**TASK STATEMENT:** Take the data below and copy exactly the lines starting at the one with "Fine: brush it" and finishing at the one with "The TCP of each", both included. Leave out blank lines and number the others, starting at 1.

**SUPPLIED MATERIAL:**

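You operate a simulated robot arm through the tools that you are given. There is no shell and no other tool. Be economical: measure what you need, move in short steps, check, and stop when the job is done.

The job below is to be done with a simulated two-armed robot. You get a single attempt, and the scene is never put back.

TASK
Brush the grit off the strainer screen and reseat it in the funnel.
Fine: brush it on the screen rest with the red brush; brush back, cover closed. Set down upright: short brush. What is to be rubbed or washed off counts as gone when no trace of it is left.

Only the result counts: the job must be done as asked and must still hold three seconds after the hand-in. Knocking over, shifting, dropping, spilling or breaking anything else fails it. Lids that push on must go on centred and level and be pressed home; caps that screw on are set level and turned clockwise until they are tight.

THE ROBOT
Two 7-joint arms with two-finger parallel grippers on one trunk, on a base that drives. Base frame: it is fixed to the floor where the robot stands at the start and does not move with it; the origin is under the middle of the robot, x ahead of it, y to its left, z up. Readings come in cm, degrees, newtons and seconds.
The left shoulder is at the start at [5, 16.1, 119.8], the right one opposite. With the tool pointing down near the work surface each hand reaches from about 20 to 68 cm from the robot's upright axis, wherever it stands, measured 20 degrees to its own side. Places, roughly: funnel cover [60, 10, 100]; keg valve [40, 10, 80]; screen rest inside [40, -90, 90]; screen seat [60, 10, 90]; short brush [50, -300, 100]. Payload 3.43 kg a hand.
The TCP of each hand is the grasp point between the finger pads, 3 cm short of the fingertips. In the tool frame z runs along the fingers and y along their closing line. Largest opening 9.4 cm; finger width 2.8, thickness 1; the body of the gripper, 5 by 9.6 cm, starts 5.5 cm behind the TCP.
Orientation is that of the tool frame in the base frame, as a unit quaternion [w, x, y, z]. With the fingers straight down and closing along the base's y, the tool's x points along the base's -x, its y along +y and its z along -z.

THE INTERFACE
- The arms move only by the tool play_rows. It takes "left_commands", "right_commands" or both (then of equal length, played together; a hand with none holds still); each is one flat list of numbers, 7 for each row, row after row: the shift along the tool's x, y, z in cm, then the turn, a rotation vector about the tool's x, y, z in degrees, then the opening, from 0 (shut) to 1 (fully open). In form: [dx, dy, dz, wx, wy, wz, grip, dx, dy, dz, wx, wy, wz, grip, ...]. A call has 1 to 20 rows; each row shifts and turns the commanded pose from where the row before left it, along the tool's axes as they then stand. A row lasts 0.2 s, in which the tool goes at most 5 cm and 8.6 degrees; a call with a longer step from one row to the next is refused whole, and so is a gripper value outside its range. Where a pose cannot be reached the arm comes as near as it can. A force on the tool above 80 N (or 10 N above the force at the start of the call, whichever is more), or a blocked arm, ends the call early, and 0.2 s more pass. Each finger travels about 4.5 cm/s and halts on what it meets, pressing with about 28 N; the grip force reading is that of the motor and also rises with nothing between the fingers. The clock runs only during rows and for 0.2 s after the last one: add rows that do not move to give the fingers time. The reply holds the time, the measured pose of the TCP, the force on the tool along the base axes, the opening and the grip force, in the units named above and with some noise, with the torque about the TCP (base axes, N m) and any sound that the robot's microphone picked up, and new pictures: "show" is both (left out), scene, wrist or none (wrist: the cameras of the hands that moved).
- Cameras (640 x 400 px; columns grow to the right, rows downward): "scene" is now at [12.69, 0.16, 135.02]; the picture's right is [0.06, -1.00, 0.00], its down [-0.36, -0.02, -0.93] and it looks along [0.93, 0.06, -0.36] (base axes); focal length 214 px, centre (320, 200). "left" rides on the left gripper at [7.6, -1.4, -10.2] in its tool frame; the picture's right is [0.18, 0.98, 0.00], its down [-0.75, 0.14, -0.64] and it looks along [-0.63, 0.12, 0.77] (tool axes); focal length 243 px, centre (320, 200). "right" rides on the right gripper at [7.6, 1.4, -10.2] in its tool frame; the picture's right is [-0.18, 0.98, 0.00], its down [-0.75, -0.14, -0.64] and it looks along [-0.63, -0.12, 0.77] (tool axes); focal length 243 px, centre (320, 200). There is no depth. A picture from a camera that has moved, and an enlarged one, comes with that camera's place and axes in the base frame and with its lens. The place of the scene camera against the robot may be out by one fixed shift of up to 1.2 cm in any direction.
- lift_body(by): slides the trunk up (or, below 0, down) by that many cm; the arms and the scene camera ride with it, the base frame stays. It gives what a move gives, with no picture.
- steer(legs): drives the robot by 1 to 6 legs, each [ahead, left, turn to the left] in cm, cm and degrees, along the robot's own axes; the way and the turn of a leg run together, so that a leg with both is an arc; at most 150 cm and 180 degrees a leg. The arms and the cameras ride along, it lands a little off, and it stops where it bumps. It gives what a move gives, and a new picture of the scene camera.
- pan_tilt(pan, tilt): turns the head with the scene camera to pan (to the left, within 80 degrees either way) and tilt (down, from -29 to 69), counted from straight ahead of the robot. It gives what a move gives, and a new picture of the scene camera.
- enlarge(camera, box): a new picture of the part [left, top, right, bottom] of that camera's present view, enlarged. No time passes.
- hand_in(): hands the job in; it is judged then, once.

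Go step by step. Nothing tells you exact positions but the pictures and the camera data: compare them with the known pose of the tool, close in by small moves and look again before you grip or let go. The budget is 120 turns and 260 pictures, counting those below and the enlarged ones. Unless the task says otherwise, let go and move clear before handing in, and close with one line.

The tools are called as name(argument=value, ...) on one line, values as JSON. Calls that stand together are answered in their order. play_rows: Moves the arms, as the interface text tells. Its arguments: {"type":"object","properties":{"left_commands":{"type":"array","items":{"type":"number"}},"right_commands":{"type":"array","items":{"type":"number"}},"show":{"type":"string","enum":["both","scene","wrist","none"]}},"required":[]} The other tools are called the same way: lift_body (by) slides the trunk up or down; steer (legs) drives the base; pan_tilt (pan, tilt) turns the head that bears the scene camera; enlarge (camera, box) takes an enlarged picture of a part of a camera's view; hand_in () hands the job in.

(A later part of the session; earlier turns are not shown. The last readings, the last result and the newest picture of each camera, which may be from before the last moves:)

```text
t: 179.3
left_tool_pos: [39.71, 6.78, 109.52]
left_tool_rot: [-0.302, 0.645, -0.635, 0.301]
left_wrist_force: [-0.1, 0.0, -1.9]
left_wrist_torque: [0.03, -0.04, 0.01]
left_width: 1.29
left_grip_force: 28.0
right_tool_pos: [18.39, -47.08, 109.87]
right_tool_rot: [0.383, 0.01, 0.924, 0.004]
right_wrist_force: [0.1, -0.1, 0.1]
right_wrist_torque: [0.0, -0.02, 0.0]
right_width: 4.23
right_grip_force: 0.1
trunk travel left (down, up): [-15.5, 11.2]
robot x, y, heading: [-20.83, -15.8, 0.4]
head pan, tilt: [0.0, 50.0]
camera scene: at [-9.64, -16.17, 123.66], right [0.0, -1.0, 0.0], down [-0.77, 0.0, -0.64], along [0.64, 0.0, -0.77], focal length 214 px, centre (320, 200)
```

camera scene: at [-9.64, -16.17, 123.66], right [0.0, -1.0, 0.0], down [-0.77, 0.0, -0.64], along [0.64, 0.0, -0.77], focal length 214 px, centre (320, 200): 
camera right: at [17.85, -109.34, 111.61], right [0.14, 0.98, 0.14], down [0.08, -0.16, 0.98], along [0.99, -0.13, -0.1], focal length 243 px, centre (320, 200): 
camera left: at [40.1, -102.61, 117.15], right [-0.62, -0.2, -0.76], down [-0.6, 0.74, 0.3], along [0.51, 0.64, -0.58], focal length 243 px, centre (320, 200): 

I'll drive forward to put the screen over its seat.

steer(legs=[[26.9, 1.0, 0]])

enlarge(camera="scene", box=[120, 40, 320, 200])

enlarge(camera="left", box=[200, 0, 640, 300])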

**RESULT OF THE TASK:**
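1. Fine: brush it on the screen rest with the red brush; brush back, cover closed. Set down upright: short brush. What is to be rubbed or washed off counts as gone when no trace of it is left.
2. Only the result counts: the job must be done as asked and must still hold three seconds after the hand-in. Knocking over, shifting, dropping, spilling or breaking anything else fails it. Lids that push on must go on centred and level and be pressed home; caps that screw on are set level and turned clockwise until they are tight.
3. THE ROBOT
4. Two 7-joint arms with two-finger parallel grippers on one trunk, on a base that drives. Base frame: it is fixed to the floor where the robot stands at the start and does not move with it; the origin is under the middle of the robot, x ahead of it, y to its left, z up. Readings come in cm, degrees, newtons and seconds.
5. The left shoulder is at the start at [5, 16.1, 119.8], the right one opposite. With the tool pointing down near the work surface each hand reaches from about 20 to 68 cm from the robot's upright axis, wherever it stands, measured 20 degrees to its own side. Places, roughly: funnel cover [60, 10, 100]; keg valve [40, 10, 80]; screen rest inside [40, -90, 90]; screen seat [60, 10, 90]; short brush [50, -300, 100]. Payload 3.43 kg a hand.
6. The TCP of each hand is the grasp point between the finger pads, 3 cm short of the fingertips. In the tool frame z runs along the fingers and y along their closing line. Largest opening 9.4 cm; finger width 2.8, thickness 1; the body of the gripper, 5 by 9.6 cm, starts 5.5 cm behind the TCP.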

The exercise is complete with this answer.